Collected material –
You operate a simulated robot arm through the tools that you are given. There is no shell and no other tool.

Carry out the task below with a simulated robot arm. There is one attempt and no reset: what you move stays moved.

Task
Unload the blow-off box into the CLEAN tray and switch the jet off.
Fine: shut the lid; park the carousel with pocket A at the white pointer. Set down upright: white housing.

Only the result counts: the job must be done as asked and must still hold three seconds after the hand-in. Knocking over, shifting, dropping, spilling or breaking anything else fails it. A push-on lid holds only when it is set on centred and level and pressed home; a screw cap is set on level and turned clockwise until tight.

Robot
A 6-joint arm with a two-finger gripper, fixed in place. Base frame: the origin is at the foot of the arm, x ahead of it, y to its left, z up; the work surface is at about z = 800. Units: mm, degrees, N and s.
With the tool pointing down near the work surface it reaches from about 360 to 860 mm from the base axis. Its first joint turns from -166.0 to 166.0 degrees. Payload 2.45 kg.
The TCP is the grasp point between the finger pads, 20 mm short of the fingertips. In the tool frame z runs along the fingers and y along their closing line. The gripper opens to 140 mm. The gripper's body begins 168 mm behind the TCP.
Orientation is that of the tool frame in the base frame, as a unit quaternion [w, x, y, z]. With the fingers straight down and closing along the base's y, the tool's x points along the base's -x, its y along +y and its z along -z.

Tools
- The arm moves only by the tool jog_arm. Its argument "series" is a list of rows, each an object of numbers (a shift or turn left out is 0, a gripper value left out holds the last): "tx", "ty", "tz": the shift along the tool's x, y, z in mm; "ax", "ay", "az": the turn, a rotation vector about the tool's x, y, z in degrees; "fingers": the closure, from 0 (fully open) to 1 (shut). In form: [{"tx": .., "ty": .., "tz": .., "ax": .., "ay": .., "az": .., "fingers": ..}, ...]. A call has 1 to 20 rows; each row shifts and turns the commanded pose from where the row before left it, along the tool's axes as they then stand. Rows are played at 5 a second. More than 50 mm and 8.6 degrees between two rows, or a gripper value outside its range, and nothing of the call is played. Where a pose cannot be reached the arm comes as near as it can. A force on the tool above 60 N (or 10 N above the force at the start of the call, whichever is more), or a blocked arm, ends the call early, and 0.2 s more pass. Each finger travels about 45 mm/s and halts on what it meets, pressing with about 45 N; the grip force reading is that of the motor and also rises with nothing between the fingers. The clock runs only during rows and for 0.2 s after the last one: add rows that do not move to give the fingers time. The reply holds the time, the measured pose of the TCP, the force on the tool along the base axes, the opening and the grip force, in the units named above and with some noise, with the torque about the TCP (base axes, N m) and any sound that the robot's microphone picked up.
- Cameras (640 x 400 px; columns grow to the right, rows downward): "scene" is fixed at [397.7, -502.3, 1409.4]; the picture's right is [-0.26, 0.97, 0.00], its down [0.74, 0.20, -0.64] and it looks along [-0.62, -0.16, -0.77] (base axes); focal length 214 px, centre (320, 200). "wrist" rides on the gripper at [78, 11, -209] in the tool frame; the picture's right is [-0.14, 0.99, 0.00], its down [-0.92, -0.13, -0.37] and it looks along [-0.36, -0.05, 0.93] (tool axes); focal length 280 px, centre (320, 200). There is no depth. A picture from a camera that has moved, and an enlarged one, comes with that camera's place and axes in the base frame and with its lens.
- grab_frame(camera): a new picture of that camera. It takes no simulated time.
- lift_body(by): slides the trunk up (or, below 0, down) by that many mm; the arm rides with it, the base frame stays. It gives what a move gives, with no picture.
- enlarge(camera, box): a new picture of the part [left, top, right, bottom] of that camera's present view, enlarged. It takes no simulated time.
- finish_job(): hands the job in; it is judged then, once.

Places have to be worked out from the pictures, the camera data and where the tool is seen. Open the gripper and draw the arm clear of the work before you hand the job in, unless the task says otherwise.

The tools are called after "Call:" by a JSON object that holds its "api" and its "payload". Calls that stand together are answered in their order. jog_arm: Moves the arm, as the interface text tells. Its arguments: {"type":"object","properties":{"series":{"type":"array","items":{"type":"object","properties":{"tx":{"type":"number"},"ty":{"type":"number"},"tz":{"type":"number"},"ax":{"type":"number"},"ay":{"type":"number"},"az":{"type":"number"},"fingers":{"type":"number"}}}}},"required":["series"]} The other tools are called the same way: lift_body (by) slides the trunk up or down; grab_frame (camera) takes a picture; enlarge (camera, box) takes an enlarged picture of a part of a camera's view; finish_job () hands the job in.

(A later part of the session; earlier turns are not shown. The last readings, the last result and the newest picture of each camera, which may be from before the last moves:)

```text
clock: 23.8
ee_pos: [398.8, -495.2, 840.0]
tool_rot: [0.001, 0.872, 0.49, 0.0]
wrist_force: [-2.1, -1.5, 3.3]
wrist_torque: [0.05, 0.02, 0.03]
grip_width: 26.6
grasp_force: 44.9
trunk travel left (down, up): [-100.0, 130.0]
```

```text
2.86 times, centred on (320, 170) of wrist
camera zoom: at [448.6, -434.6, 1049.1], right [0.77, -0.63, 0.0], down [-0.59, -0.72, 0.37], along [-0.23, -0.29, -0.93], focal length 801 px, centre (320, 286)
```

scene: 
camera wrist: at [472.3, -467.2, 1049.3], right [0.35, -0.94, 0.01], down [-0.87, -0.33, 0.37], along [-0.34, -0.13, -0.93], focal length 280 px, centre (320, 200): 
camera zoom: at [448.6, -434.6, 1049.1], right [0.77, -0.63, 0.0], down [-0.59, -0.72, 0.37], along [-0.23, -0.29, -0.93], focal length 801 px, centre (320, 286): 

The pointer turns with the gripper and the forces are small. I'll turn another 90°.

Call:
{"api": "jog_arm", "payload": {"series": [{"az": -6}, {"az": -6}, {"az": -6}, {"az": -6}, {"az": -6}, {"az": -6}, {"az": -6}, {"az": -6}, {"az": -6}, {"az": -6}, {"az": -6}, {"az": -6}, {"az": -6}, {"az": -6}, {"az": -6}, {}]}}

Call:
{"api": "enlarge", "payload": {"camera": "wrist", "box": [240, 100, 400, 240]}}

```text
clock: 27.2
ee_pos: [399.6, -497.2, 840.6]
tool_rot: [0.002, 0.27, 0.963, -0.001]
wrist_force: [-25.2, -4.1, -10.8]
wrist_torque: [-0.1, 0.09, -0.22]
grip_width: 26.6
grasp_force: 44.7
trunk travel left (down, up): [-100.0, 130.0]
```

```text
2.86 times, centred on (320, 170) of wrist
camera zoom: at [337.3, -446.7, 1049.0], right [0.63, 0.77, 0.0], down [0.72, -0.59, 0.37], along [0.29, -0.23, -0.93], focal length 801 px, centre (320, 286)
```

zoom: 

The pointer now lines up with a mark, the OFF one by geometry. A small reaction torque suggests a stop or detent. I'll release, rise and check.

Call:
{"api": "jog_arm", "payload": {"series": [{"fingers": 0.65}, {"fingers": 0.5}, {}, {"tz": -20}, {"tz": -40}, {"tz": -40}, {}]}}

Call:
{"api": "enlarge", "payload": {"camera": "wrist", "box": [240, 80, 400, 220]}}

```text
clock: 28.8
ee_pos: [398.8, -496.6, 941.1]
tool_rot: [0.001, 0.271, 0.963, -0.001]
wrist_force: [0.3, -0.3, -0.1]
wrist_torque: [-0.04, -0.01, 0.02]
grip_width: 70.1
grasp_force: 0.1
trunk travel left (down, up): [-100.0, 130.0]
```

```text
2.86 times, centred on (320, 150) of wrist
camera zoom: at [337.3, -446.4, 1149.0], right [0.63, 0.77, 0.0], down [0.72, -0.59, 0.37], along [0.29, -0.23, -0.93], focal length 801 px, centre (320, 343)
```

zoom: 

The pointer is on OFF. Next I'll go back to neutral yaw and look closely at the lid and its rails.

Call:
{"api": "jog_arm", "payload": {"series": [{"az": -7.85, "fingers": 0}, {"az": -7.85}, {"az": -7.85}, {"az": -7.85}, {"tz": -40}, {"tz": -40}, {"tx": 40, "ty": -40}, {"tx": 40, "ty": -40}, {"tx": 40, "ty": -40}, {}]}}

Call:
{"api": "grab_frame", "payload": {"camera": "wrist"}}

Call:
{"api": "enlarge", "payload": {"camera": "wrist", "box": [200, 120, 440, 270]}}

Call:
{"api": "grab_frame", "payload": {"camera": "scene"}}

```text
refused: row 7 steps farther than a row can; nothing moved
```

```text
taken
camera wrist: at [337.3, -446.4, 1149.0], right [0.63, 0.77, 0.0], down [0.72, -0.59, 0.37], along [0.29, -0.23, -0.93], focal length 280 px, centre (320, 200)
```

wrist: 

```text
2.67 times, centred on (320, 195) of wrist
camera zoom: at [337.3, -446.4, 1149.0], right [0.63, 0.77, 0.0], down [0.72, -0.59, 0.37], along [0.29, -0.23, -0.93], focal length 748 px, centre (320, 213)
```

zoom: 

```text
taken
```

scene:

To be done –
Every line above that contains the word "joint" should be reported.

The answer –
A 6-joint arm with a two-finger gripper, fixed in place. Base frame: the origin is at the foot of the arm, x ahead of it, y to its left, z up; the work surface is at about z = 800. Units: mm, degrees, N and s.
With the tool pointing down near the work surface it reaches from about 360 to 860 mm from the base axis. Its first joint turns from -166.0 to 166.0 degrees. Payload 2.45 kg.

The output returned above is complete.